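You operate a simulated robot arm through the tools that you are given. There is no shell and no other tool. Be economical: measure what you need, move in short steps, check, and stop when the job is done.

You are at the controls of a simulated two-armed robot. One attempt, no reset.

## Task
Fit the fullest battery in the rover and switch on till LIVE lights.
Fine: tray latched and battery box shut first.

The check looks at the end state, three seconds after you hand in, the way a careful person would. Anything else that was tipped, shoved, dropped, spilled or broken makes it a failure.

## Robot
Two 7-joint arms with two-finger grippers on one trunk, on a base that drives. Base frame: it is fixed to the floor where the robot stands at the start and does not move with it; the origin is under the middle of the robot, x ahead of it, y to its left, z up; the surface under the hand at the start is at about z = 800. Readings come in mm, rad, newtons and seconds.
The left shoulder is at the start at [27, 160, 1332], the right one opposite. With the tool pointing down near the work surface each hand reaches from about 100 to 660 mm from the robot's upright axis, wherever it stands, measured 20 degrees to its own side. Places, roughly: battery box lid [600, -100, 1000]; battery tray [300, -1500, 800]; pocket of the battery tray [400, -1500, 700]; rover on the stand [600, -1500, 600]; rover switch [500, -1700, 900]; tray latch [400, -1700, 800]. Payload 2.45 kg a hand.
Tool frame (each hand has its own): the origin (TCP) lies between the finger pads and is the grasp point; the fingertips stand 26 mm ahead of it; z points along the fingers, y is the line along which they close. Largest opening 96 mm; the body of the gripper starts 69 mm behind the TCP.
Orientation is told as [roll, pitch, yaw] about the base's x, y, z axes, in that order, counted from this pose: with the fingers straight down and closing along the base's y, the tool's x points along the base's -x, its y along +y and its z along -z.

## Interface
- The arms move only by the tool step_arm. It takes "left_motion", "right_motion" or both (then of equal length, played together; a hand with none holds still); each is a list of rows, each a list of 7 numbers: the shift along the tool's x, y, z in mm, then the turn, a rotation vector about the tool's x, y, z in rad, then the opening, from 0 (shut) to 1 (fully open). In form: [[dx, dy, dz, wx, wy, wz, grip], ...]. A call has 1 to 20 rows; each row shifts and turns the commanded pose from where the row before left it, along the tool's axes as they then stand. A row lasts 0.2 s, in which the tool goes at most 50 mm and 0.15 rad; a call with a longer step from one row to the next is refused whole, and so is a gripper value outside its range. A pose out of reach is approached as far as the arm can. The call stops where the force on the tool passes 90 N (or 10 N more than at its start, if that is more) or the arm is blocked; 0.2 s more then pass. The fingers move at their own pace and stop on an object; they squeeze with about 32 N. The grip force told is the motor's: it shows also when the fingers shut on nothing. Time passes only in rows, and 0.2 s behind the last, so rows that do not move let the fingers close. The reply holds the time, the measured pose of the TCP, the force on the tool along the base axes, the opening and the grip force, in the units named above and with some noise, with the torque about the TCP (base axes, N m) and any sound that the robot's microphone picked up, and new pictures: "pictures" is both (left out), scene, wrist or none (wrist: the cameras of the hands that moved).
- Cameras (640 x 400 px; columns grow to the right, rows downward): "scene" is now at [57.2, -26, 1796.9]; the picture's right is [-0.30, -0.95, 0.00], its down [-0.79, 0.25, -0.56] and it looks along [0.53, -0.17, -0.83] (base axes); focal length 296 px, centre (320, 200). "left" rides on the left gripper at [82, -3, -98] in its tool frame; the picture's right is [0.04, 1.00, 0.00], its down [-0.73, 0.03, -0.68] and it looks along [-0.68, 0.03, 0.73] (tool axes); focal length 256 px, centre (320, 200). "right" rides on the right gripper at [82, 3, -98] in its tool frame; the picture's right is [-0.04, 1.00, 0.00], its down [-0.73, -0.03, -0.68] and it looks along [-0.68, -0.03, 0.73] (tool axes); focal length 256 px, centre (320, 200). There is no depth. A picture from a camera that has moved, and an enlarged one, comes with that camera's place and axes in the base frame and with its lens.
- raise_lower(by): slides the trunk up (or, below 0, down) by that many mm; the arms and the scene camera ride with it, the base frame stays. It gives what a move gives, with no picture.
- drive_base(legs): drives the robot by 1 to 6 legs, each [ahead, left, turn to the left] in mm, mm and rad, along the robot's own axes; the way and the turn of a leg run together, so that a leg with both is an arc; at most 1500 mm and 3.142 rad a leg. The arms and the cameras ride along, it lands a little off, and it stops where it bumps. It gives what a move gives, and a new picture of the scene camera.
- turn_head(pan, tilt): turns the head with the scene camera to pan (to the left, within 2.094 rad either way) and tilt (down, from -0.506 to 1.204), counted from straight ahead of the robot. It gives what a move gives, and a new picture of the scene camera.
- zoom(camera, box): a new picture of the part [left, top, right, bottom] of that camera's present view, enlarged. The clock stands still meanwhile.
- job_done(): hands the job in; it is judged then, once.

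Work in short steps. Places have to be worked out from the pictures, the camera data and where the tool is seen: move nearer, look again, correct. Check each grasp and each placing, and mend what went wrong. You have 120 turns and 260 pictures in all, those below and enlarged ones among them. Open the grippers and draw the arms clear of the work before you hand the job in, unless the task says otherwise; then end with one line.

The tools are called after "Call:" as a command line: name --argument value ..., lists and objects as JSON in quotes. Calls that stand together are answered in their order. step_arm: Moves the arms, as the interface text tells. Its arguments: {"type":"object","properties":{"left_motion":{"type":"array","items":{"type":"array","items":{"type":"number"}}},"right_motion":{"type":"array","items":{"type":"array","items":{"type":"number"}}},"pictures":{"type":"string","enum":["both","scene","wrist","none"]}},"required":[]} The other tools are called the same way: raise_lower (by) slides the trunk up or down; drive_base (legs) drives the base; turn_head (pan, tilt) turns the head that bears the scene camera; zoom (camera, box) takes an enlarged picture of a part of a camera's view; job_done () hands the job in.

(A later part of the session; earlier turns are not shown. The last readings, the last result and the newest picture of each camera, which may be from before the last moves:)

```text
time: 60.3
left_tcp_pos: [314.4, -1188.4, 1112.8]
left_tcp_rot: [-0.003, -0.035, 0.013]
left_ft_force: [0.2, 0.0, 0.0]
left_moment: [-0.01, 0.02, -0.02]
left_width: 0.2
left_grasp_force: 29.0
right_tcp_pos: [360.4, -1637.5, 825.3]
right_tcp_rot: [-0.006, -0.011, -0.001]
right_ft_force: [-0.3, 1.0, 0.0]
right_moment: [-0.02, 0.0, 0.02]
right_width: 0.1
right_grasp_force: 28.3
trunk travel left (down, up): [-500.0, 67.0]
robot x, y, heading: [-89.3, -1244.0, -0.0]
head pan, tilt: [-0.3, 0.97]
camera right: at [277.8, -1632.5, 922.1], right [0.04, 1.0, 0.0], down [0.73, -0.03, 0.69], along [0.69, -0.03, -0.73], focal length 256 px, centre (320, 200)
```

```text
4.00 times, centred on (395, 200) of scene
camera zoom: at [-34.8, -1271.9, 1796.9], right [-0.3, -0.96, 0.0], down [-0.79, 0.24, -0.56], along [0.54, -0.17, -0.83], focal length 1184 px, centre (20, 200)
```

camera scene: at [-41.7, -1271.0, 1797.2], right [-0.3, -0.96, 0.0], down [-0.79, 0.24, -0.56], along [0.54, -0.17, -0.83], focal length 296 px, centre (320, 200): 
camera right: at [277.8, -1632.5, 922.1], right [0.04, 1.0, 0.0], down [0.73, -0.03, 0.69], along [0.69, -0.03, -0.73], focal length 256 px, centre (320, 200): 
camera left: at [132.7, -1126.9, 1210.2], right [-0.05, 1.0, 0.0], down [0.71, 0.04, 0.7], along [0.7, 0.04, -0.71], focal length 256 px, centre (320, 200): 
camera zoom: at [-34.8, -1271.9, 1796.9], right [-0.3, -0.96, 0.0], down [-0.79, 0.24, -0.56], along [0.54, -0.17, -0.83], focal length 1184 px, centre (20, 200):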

§ Excerpt to read:

We’ve had an off day here, and bad days scare me. There is no way to know, from the place I’m sitting now, if this is a bad day or a long slide. The slide will come; that’s the nature of the beast that has a hold on our boy. Mood disorders don’t float away or magically cure themselves, no matter how many hours you lay awake at night hoping for such. (I know this to be true.) And the medicine that is a miracle today might be less effective or even useless later.
I’ve written about this before, and it’s as true now as ever: it is very, very difficult for me to stay loose, to let go of expectations. I wasn’t born with the flexible, easy-going gene, so to live with a child whose personality is so wildly variable is a shock to the system. I never know which Carter is going to wake up in the morning. Will he be the warm, affectionate, will-you-snuggle-me-up-Mommy Carter? (I hope I hope I hope…) Will he stomp down the stairs, kick two dogs and cuss at me 3 times before I even lay eyes on him? Will he wake me up at 2 am, unable to sleep and agitated, hyper, and talking faster than I can listen? Will he refuse breakfast and ask instead for a cup of coffee, or will I come downstairs to find that he’s already eaten half a box of cereal?
So here we are, at a place of relative stability (It’s not what any parent of a neurotypical child would call “good,” but it’s dreamy-wonderful for us.), and a bad day never feels like a bad day. It feels like descending into the darkness. Not because there’s any rational reason to believe that, but because it’s virtually impossible not to react. My nerves are too fried after 7 years of this to respond in a reasonable way. I do the same thing when Carter is acute: when we have a good day, I think “Hooray, we’ve turned the corner and stability is galloping to meet us!” And I have to back up, and my friends and Carter’s providers remind me to look for patterns, not one day or one incident.

§ Written instruction A: Retype the section of the excerpt to read that opens with "I’ve written about" and closes with "box of cereal?".
§ Written instruction B: Go on with the excerpt to read that begins "We’ve had an" from its last line.

§ Exercise answer A:
I’ve written about this before, and it’s as true now as ever: it is very, very difficult for me to stay loose, to let go of expectations. I wasn’t born with the flexible, easy-going gene, so to live with a child whose personality is so wildly variable is a shock to the system. I never know which Carter is going to wake up in the morning. Will he be the warm, affectionate, will-you-snuggle-me-up-Mommy Carter? (I hope I hope I hope…) Will he stomp down the stairs, kick two dogs and cuss at me 3 times before I even lay eyes on him? Will he wake me up at 2 am, unable to sleep and agitated, hyper, and talking faster than I can listen? Will he refuse breakfast and ask instead for a cup of coffee, or will I come downstairs to find that he’s already eaten half a box of cereal?

§ Exercise answer B:
Tonight, I’m looking for clues, because as much as I know it’s a futile effort, I want to try to know who my little boy will be tomorrow morning. Carter is always extremely hyper, even when he’s depressed. He is not, however, always manic, but I’m only just learning to tell the difference. The only way I can tell with any confidence is by watching him sleep. Hyperactivity takes a break during sleep while mania just keeps on going. So although Carter rarely stays up all night these days because of his sleep meds, he is manic in his sleep. He’s all over the bed; he talks in his sleep, or moans and cries. He wets the bed when he’s manic (Which seems backwards to me; you’d think that he’d wake easier.), which he never does when he’s more stable. I can see his bed from my desk (His bedroom is across the hall from my office.), and so far, all seems still.
What I want to do is grab hold of this stability, wrestle it to the ground and force it to stay. And of course there’s no way to do that. There’s no handle, nothing I can staple to the wall or tie to a chair. It’s an uncertain life. I hope someday I can learn to roll with it.